*What to do*
Gather every line below where "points" appears.

[begin Information shown]

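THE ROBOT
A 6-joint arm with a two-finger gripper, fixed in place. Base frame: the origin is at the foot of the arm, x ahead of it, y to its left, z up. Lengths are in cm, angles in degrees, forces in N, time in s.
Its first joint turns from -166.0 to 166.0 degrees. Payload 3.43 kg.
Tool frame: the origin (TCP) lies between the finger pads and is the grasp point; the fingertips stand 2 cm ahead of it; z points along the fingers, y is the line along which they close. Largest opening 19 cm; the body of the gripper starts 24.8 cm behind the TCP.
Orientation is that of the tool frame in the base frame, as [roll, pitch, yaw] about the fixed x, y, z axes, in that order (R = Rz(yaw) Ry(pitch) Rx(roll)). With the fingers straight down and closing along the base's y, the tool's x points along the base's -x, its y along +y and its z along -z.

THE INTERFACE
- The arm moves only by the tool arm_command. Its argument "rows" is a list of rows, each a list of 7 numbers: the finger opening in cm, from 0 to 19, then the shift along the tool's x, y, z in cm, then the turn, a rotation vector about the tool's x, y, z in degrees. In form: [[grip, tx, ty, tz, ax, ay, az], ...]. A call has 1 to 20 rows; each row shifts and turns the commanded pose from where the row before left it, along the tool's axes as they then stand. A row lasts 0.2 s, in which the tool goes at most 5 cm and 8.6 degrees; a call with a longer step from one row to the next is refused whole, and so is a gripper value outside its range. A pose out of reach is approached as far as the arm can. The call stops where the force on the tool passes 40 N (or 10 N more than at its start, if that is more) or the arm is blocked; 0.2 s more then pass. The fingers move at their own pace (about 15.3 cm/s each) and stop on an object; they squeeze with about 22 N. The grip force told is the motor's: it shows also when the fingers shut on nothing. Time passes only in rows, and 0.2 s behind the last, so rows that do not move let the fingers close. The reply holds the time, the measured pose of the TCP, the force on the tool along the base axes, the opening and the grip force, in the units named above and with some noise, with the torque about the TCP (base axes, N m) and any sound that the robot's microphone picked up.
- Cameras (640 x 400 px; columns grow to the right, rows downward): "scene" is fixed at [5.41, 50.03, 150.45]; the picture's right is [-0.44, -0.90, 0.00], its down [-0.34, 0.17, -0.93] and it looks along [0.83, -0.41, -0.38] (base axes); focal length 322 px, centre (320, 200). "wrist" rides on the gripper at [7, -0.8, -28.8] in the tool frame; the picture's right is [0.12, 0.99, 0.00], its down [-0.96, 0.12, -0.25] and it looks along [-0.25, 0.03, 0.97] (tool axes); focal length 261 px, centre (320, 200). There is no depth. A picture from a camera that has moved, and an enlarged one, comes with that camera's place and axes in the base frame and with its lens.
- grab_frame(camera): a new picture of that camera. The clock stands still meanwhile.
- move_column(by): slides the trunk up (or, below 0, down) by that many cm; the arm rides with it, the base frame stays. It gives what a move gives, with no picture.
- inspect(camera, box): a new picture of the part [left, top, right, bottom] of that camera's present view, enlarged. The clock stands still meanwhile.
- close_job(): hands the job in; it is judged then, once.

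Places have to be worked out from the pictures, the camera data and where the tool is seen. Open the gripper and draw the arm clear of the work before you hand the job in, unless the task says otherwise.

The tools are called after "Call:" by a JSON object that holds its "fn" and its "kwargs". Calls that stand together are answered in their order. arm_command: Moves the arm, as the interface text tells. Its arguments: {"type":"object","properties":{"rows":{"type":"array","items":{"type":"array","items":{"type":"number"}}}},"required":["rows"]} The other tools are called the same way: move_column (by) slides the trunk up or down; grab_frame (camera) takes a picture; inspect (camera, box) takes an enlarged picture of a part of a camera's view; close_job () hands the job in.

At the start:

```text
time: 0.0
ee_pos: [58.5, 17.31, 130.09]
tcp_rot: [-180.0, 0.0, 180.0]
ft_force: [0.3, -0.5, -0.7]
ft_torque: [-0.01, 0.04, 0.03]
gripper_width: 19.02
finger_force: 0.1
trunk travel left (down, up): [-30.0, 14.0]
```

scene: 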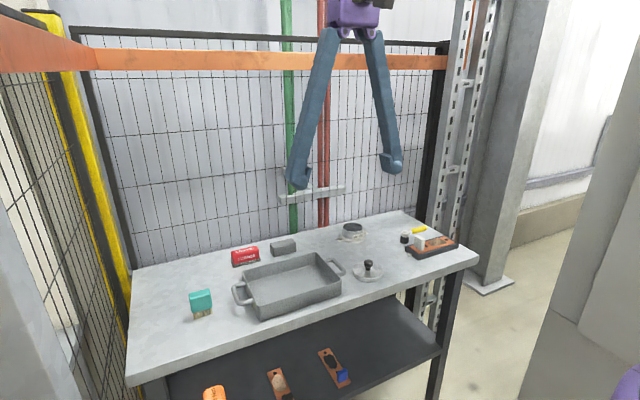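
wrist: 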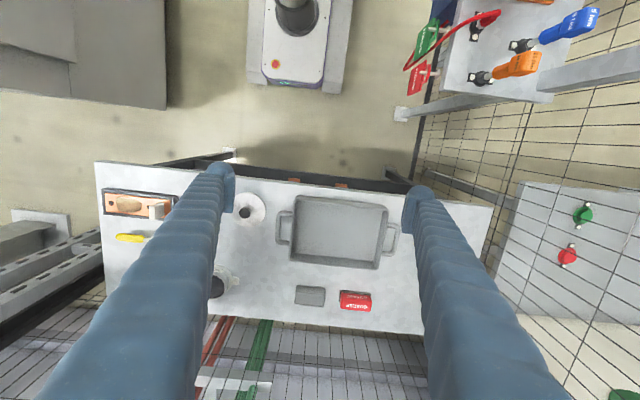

[end Information shown]

*Task result*
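Tool frame: the origin (TCP) lies between the finger pads and is the grasp point; the fingertips stand 2 cm ahead of it; z points along the fingers, y is the line along which they close. Largest opening 19 cm; the body of the gripper starts 24.8 cm behind the TCP.
Orientation is that of the tool frame in the base frame, as [roll, pitch, yaw] about the fixed x, y, z axes, in that order (R = Rz(yaw) Ry(pitch) Rx(roll)). With the fingers straight down and closing along the base's y, the tool's x points along the base's -x, its y along +y and its z along -z.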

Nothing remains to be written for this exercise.